◆ **Given request**
Every line with the string "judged" should be gathered.

◆ **Data lines**
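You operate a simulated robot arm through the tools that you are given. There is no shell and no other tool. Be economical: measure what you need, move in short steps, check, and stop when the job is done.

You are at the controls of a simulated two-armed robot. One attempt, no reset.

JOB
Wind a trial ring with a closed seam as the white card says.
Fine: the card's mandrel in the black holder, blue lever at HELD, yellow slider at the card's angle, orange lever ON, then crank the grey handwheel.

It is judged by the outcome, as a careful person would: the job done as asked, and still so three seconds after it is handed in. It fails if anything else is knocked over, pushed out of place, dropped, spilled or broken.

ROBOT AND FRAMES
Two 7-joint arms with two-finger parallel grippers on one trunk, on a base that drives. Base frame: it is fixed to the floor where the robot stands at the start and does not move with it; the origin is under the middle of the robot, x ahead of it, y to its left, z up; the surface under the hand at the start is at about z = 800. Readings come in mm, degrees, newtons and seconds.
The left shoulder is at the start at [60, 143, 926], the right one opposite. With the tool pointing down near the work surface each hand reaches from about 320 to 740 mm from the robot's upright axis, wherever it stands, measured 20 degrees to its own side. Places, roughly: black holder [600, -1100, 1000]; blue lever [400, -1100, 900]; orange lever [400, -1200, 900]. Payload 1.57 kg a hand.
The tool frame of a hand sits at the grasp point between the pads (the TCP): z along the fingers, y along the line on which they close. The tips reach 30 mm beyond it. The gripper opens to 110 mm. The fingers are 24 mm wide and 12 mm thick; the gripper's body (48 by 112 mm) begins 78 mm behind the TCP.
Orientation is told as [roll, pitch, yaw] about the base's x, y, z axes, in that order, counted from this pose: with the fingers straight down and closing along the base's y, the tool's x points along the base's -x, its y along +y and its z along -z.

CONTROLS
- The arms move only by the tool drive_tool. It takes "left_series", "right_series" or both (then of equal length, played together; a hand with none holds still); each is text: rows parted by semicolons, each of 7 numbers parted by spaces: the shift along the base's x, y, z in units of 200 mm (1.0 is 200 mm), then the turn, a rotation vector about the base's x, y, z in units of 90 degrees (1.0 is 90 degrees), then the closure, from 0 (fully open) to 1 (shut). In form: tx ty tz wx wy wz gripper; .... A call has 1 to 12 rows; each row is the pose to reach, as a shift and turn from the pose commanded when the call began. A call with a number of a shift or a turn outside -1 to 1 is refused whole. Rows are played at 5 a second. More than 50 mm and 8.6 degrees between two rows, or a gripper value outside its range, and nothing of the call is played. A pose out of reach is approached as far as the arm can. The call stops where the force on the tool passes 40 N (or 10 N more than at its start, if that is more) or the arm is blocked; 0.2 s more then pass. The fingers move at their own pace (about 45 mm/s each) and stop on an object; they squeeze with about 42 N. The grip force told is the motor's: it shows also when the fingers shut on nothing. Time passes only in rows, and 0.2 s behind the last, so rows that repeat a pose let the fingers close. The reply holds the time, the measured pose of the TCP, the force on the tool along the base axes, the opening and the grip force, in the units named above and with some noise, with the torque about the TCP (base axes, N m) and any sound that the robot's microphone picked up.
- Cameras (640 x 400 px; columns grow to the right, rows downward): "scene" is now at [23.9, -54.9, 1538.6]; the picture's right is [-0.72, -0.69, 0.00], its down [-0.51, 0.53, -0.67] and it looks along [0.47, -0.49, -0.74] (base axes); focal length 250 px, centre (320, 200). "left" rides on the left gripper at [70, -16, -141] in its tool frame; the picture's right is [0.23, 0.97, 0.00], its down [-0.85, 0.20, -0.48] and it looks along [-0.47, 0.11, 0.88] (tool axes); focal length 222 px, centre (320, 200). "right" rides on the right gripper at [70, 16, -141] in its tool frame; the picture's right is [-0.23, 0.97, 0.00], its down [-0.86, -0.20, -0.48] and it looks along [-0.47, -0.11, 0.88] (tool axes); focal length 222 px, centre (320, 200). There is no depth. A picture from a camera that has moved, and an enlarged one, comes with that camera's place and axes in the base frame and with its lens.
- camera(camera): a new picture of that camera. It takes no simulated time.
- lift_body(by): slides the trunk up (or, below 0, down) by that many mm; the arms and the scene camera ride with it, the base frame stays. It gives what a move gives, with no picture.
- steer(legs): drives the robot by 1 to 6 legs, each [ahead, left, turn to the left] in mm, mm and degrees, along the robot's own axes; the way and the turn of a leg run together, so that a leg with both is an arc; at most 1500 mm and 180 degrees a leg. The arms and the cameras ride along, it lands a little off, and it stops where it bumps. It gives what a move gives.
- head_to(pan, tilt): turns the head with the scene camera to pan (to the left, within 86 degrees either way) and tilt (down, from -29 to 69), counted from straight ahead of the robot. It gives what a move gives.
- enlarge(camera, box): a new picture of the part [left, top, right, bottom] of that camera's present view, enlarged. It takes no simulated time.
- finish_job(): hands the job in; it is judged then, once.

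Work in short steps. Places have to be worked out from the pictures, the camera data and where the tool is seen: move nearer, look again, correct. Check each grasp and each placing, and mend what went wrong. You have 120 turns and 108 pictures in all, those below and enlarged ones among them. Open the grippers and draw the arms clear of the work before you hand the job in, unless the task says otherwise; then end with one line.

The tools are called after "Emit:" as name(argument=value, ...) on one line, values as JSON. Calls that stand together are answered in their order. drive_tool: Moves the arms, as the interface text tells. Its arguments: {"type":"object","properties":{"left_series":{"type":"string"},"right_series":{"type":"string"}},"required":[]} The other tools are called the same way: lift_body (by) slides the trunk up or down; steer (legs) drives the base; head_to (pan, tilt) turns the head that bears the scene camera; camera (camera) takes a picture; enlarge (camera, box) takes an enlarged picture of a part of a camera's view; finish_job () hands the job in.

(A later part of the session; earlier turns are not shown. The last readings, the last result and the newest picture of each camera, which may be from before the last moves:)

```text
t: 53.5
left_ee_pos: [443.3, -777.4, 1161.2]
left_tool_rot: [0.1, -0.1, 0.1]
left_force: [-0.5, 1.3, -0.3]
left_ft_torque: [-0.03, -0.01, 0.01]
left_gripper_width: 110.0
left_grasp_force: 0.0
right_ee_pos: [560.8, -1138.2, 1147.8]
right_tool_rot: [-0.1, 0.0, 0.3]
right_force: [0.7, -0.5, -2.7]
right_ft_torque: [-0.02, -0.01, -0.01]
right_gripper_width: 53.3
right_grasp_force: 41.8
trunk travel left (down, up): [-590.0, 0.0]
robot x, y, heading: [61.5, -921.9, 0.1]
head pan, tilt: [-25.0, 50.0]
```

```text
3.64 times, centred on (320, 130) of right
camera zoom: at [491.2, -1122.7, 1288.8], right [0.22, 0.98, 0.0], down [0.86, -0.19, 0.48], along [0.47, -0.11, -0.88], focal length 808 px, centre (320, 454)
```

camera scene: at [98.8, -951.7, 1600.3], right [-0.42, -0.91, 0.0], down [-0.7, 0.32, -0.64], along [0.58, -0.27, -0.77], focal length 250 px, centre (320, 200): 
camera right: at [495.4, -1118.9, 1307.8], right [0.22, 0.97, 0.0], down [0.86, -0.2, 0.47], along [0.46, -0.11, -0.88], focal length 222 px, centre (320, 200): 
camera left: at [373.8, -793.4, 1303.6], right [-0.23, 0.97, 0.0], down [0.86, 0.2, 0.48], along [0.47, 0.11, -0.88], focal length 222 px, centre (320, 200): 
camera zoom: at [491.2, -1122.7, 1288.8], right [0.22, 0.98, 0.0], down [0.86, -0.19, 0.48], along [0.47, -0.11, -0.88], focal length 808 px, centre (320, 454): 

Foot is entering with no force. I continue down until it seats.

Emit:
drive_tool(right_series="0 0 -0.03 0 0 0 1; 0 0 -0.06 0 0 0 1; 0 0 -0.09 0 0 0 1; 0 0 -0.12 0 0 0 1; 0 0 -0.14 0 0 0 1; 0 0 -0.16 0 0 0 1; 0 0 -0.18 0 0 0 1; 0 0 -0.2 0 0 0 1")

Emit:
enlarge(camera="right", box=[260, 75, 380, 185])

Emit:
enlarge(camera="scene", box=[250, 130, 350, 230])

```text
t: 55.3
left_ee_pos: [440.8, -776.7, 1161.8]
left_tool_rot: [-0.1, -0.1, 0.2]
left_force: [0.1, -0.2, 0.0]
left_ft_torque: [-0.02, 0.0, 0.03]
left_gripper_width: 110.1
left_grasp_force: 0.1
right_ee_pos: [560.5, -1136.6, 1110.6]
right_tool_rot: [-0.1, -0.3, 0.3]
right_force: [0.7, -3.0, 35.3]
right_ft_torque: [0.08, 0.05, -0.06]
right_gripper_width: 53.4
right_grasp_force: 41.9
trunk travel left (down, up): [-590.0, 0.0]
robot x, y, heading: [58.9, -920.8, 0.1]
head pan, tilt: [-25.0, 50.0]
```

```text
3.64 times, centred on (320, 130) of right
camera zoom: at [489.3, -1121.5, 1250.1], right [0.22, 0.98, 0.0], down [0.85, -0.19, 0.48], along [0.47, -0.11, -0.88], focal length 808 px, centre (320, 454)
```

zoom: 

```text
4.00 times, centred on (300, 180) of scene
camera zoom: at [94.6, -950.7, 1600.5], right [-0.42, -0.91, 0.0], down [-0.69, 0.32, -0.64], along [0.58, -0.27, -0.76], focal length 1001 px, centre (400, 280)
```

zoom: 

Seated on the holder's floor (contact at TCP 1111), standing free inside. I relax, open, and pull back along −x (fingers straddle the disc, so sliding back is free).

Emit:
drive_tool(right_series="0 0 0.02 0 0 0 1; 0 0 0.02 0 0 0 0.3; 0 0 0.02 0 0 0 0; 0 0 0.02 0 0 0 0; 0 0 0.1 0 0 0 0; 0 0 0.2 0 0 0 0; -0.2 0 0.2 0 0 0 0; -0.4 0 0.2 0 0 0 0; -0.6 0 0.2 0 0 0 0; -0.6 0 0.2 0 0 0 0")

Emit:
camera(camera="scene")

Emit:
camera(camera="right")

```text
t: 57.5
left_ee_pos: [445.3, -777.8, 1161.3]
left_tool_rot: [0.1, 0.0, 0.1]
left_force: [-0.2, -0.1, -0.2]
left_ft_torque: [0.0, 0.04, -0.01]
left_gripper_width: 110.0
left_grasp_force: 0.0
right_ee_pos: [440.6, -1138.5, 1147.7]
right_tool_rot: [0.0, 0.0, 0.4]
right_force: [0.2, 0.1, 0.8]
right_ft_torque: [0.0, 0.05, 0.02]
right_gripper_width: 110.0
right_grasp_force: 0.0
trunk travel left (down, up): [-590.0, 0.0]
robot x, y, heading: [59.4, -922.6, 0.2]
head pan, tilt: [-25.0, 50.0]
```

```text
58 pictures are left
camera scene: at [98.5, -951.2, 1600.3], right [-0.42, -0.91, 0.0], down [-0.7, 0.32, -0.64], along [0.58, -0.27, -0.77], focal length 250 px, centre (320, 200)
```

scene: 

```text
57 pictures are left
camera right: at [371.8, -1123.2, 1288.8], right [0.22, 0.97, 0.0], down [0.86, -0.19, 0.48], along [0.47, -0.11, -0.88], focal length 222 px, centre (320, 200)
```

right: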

◆ **Reply to the exercise**
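It is judged by the outcome, as a careful person would: the job done as asked, and still so three seconds after it is handed in. It fails if anything else is knocked over, pushed out of place, dropped, spilled or broken.
- finish_job(): hands the job in; it is judged then, once.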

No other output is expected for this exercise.